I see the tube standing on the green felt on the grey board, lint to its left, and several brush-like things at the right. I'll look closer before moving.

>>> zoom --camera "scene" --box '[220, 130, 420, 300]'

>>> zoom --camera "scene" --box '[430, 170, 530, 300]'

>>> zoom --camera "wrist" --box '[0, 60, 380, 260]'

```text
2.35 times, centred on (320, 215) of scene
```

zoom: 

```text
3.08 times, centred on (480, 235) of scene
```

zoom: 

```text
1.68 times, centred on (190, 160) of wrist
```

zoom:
::::
■ **REQUIRED ACTIONS**
- 1) In the text, find "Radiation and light" and reproduce everything up to and including "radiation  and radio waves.".
- 2) Continue the text that opens with "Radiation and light".

■ **TEXT**
::::
Radiation and light are not the same thing. There is no light and it is very cold just outside the atmosphere of Sun (outside Earth ... or off the surface of an object that has no atmosphere) (the lowest temperature on Mercury is 80°K). There is no light where radiation is minimal (extremely weak). Light appears on the visible matter (nebulae, planets, ... ) when it gets affected by radiation. The stronger the intensity of radiation waves, the more intensive the visible matter radiates.
Sun does not emit gamma radiation, except from sunspots [7], it emits X-radiation ,  ultraviolet, visible and infrared radiation  and radio waves.
The strongest flashes (and gamma radiation within them) can barely be detected in the total of the Sun's radiation ("the solar constant"). The total of radiation emitted from the sunspots is only one tenth of the energy emitted by Sun per second. [8] The radioactive processes of fission and fusion are supposed to be followed with enormous radioactive radiation and they should be taking place within Sun, in the core with a diameter, which is 20-25% of the Sun's radius (radius of Sun is  696.342 km). [9] Although gamma radiation, emitted from the sunspots, are relatively minor and hidden in the total of the Sun's radiation, they get detected by the instruments, nevertheless. However, these instruments seem to fail to detect radioactive radiation, supposedly emitted by the object, which diameter is about 300.000 km long. During the period of 4,6 billion of years (the officially recognized age of Sun) [9], the radioactive pollution would pollute a star, as there are no obstacles to prevent the dislocation of matter from the Sun's core to its surface to happen. In all examples of the process of warming up, a warmer fluid or plasma migrates from the warmer parts to the colder ones, in the process

of equalizing temperatures. Independent of the statements about the core density, no element or compound is able to maintain its solid state at the temperatures that are many times higher than their boiling points (the forces of pressure in the Sun at the depth of 200.000 km are 0,2 g/m3 [10]). All hot elements and compounds, gaseous and liquid alike, migrate towards the surface, while the matter, which is cooled down, goes lower into the interiority of a star (the circular process of equalizing temperatures).
::::
■ **WRITTEN RESPONSES**
- 1)
Radiation and light are not the same thing. There is no light and it is very cold just outside the atmosphere of Sun (outside Earth ... or off the surface of an object that has no atmosphere) (the lowest temperature on Mercury is 80°K). There is no light where radiation is minimal (extremely weak). Light appears on the visible matter (nebulae, planets, ... ) when it gets affected by radiation. The stronger the intensity of radiation waves, the more intensive the visible matter radiates.
Sun does not emit gamma radiation, except from sunspots [7], it emits X-radiation ,  ultraviolet, visible and infrared radiation  and radio waves.

- 2)
It is also necessary to accept the evidence, provided by astronomers, that stars generally are not radioactive, i.e., radioactive pollution is not detected on them, regardless of their type.
The existence of gamma radiation discharges, which are extremely rare events, can easily be explained with the processes that do not require radioactive pollution of stars. These discharges are related to the poles of fast-rotating stars and galaxies (quasars), and, to a much lesser extent, to the flashes of the stars' spots.  The similarity of these two processes is obvious. A fast drift (change) of matter from these spots is similar to the influx of matter into cyclones of fast-rotating stars, where a separation of elements takes place. The influx of a star into a cyclone of a quasar or another fast-rotating galaxy creates flashes of gamma (and all other types of) radiation. The discharge amounts are related to the speed of cyclone and the quantity of newly arrived matter to the eye of the cyclone. 
Our Earth (also: Venus, Jupiter, Neptune) is a good example to prove that melted matter is not radioactive and the processes of warmer melted matter and gas being dislocated are omnipresent.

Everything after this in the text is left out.